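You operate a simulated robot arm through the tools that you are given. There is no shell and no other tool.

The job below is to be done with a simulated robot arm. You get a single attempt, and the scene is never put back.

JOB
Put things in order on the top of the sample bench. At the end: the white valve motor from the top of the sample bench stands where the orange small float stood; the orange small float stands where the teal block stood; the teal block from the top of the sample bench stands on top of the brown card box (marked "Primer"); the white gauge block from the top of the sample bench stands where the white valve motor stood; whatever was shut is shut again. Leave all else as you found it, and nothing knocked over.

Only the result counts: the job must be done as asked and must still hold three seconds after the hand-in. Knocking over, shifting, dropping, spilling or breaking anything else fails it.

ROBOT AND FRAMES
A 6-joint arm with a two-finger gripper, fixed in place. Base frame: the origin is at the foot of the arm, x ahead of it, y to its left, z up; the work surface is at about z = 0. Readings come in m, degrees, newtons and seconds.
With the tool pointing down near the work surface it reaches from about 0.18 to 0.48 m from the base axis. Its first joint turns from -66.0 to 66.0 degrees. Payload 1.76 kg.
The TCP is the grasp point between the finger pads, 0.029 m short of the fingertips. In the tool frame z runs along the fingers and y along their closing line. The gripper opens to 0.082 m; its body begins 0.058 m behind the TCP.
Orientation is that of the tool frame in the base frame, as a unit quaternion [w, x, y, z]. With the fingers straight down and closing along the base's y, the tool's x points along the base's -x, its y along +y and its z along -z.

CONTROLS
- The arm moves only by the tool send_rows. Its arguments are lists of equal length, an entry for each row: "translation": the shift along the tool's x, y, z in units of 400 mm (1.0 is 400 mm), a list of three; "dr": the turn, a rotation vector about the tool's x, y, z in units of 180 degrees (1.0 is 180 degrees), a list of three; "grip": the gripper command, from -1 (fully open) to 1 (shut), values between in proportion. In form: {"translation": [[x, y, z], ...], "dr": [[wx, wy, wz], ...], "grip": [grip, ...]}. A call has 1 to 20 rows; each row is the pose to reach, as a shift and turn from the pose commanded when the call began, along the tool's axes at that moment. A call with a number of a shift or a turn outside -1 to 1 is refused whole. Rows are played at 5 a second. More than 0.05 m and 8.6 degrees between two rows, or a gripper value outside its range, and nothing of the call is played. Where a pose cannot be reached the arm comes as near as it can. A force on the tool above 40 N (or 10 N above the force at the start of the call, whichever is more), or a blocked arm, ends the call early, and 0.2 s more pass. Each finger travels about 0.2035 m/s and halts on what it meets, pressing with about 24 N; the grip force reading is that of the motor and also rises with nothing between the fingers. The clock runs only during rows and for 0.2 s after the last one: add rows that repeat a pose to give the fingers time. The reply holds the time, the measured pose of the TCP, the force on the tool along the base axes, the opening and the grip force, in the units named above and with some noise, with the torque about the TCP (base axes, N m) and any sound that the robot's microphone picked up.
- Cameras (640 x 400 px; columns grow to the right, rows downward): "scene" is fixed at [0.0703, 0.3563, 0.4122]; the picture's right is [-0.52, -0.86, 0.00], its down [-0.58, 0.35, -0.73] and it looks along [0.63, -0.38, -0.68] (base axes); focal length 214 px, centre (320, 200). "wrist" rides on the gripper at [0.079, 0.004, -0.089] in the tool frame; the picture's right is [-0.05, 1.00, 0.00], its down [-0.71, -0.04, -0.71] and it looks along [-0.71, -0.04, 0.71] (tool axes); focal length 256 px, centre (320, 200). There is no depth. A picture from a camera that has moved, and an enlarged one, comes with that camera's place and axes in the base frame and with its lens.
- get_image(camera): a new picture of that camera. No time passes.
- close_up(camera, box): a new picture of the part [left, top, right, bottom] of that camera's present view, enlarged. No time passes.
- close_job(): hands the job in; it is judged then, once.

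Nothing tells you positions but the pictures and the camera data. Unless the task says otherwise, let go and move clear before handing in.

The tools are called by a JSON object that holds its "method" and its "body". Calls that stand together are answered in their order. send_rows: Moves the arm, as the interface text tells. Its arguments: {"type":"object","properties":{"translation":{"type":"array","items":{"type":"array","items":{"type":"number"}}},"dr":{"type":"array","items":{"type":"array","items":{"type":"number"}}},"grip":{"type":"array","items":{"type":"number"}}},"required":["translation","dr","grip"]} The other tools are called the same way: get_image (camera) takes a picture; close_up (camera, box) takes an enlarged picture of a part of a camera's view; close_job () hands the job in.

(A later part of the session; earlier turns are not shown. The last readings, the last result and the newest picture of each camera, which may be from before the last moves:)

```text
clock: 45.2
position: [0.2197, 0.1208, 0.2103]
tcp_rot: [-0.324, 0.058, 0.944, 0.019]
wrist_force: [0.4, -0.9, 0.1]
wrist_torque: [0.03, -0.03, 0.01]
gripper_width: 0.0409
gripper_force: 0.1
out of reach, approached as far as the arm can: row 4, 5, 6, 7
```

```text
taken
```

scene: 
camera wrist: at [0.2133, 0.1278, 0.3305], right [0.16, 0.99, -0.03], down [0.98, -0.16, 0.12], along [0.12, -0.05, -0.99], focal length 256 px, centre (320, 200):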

# # #

▶ Exercise aim:
Your answer should be a single number: the count of lines in the material above that contain "their".

▶ Worked solution:
2